Film yourself speaking and watch it afterwards. I struggled a lot with conversations, and it helped immensely to remind myself that in no-stress situations, I was capable of forming full sentences with passable grammar and good pronounciation. If you're comfortable with conversations, consider a tandem partner. There are websites for this.

Write a little bit every day - three lines is a lot better than nothing at all. Practice new words by using them in at least ten different full sentences.

Re: Language learning

(Anonymous) 2017-07-19 12:34 am (UTC)(link)
You've studied Japanese for a long time but didn't bother to learn kanji? That's just... weird.

Re: Language learning

(Anonymous) 2017-07-19 12:38 am (UTC)(link)
I guess it makes sense if you just focused on conversational skills, but that is the literal opposite of what the JLPT tests lol.

Re: Language learning

(Anonymous) 2017-07-19 12:46 am (UTC)(link)
Eh, there's learning kanji, and then there's learning JLPT N1-level kanji.

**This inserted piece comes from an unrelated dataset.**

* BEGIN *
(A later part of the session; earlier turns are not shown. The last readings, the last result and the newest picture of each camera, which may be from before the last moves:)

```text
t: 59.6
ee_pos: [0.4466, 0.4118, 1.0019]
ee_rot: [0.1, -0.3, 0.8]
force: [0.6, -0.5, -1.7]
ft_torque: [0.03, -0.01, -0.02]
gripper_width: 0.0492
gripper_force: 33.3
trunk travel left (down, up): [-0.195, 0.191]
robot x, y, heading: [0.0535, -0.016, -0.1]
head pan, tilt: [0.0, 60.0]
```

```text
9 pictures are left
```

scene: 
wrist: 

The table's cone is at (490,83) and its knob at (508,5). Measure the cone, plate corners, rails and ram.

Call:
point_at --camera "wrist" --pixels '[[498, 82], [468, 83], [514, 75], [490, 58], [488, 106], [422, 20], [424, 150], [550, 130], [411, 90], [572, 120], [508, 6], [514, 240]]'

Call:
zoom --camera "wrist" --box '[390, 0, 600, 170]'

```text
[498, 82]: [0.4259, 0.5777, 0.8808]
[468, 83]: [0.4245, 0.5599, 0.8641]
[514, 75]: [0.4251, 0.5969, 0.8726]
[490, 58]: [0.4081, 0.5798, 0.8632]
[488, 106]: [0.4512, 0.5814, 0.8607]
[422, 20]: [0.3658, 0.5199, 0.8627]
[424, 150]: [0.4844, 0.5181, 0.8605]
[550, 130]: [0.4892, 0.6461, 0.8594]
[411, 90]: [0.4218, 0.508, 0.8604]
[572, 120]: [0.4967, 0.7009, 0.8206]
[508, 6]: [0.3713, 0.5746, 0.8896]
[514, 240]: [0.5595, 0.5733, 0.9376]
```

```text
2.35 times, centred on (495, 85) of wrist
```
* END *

This days it's easy to get by without memorizing loads of kanji, especially with things like Rikaichan.

Re: Language learning

(Anonymous) 2017-07-19 12:37 am (UTC)(link)
hmm....time to cram with anki with the rest of us

Re: Language learning

(Anonymous) 2017-07-19 01:37 am (UTC)(link)
As someone who has passed the N2, I hate to say it but it's 95% rote memorization for the JLPT. A lot of the kanji/vocabulary/grammatical concepts that are used in the higher levels are things you honestly won't encounter that often out in the wild, so reading things that you like won't get you that far in terms of usefulness. You really just need to sit down and memorize, memorize, memorize.

Re: Language learning

(Anonymous) 2017-07-19 03:31 am (UTC)(link)
I have the shittiest memory, thanks to health issues, so memorization is extremely difficult for me. What helps me language-wise? Repetition. It may take a hundred times hearing the word but eventually it sticks. For the visual aspect, with kanji, the only thing that even comes close to working for me is association - not with the sound of the word as spoken, but with what it means. My brain works backwards from there - I can see the kanji for, say, omae, but I can't directly connect it, I have to connect the shape of the character to "you" and then work backward from you=omae to memorize it.

for the record I've worked on learning both Japanese and Gaelic, so I don't go easy on myself when it comes to language. ._.